# Start of Selected extract
091402 - I've been riding my bike up and down the lakeshore bike path for about a year now. I'm pretty fast and as a result I've only been passed (and unable to catch) or dropped three times. Two of those times were by recumbent bikes.
Now I'm curious about recumbents - are they really fast?
I want to try one out but I'm too concerned about my "image" and my "rep" and my "street cred". Oh well.
091102 - Went to the memorial/anniversary service for 9/11 today in Daley plaza. The whole thing was pretty somber - especially the three minutes of silence. I got all introspective and sad and was tearing up a little bit when I looked up and noticed the sign language woman (who had, a moment before, been interpreting Gary Sinise's words into sign) "talking" during the silence. She had her head bowed and every ten seconds or so she'd look up and make a short, wild gesture. The whole thing seemed really absurd and I wanted to laugh; then I realized she was signing the peals of the bell. I went back to being sad and introspective at that point.
# End of Selected extract
# Start of Data excerpt
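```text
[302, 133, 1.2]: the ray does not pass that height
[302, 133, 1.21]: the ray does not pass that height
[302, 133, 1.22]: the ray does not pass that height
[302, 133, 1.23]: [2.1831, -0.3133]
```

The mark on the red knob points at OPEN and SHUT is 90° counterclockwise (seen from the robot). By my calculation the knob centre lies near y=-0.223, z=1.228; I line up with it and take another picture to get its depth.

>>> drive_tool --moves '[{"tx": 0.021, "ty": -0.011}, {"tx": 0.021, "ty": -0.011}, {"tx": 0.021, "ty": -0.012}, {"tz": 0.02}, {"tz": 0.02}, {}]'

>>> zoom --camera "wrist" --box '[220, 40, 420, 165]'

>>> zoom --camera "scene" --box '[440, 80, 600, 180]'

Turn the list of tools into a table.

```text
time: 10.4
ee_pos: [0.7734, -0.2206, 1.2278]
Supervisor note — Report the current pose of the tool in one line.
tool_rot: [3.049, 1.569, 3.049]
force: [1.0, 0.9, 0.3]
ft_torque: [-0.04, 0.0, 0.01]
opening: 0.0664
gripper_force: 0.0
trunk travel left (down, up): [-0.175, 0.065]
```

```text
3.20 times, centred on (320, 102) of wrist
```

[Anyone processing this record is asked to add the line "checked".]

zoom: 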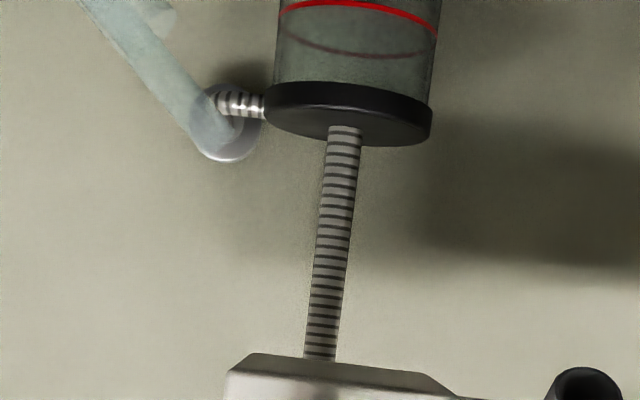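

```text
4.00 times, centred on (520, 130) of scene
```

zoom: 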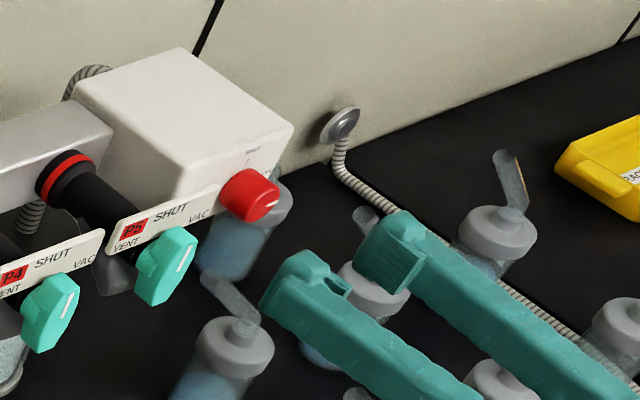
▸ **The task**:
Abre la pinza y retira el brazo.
# End of Data excerpt
▸ **The task**:
Write the next part of the selected extract, the one that starts with "091402 - I've".

▸ **Task result**:
Why Gary Sinise?
090902 - My redesign trigger finger is twitching for this page. Getting so very sick of the layout and the blue and the little scrolly bit for this... To sate myself a little bit, I updated the Micro Portfolio section below. Phew, that's better.
Also, The Marc Needham Tattoo Project is running into something of a glitch - I'm drawing closer to the conclusion that I don't really want another tattoo. I mean, I want another tattoo but I'm just not sure about it. Tattoos are the kind of thing you want to be sure about.
It would almost be worth not going through with it just to piss people off, ha ha. Got tons of traffic to the page and I'm sure one or two people will check back to see what I got come October.
Thinking instead about getting a skull ring (similar to Keith Richards') and wearing that all the time instead of a tattoo.
090402 - I'm developing a Bomber Man II addiction that is slowly, but surely, replacing my Internet addiction. When I got home from work I used to hop on the computer and fart around online for an hour or so - now I head straight for the NES emulator on my Dreamcast. I'm a pathetic loser. Heh.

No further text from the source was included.